-- Objective --
Which lines below hold the word "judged"? Copy all of them.

##### Source excerpt

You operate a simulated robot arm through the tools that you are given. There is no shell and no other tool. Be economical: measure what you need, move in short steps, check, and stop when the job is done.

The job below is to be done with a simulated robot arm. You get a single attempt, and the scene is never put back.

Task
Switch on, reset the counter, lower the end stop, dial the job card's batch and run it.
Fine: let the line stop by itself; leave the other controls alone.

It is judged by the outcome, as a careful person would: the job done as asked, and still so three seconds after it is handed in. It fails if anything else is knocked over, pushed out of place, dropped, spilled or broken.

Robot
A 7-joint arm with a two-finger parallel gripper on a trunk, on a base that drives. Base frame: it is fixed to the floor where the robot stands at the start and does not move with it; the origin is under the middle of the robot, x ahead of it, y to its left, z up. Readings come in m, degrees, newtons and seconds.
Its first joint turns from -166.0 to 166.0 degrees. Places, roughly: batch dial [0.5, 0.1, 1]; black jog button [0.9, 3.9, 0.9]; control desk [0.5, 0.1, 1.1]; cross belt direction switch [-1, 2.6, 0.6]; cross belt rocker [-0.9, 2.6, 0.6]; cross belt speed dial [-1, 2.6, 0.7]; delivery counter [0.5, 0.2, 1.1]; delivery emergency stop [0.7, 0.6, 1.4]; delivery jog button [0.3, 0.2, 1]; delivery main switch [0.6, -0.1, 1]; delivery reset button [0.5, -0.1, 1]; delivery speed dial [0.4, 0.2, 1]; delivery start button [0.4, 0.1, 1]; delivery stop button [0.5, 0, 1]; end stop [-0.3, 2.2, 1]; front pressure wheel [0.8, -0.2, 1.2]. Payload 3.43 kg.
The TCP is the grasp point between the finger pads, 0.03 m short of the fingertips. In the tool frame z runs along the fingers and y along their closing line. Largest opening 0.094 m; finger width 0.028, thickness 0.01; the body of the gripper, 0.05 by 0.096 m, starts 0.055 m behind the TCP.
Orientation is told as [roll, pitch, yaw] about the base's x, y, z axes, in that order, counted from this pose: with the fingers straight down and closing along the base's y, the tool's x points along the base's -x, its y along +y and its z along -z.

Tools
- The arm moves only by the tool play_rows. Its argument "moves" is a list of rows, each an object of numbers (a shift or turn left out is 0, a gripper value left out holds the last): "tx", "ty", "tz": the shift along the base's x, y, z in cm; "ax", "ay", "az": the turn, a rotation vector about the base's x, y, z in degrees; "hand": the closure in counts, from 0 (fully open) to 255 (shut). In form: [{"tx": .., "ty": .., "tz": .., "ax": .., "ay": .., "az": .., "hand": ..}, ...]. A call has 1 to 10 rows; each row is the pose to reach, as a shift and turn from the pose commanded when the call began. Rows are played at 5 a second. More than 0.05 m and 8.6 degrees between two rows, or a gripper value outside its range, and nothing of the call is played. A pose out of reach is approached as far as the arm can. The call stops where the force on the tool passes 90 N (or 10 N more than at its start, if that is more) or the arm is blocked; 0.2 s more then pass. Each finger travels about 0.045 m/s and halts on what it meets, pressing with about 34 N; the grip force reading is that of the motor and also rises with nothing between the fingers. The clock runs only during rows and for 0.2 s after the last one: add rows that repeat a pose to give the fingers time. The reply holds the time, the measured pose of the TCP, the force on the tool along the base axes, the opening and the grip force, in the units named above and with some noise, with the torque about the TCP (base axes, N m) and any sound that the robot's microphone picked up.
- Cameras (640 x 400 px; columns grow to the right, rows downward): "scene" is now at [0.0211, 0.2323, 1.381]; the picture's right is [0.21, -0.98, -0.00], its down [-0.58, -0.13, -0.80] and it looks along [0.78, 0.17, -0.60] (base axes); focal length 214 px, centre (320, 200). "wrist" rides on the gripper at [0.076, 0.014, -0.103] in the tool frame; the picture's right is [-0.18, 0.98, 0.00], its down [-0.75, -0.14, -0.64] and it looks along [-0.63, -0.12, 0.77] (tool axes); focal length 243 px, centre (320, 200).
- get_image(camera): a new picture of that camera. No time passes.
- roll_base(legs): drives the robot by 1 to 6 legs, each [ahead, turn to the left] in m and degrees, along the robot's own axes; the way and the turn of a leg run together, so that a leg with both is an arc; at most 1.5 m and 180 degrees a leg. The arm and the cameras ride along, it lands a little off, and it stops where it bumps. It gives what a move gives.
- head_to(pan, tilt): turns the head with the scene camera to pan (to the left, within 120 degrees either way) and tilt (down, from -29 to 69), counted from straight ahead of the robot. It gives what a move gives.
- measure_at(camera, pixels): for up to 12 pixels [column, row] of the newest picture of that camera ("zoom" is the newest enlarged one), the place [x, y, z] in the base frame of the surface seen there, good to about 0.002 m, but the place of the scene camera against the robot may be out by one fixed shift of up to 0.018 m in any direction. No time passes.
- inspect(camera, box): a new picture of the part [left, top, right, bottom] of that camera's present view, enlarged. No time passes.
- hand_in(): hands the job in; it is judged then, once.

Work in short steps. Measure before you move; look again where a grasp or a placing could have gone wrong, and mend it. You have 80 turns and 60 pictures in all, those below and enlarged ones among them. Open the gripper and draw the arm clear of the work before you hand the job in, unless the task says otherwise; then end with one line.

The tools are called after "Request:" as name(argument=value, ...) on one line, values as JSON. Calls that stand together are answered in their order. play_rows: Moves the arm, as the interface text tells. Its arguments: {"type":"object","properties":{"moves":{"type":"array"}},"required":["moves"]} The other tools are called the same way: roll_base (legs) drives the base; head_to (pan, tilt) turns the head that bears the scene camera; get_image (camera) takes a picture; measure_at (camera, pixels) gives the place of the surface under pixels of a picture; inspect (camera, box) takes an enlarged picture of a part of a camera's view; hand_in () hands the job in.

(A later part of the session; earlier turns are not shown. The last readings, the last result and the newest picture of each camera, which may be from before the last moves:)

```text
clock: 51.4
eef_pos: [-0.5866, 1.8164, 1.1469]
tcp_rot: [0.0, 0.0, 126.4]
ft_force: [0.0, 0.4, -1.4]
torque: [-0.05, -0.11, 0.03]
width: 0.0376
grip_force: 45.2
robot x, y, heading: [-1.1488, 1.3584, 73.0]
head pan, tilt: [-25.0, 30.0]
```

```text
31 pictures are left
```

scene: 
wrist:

##########

-- Result of this task --
It is judged by the outcome, as a careful person would: the job done as asked, and still so three seconds after it is handed in. It fails if anything else is knocked over, pushed out of place, dropped, spilled or broken.
- hand_in(): hands the job in; it is judged then, once.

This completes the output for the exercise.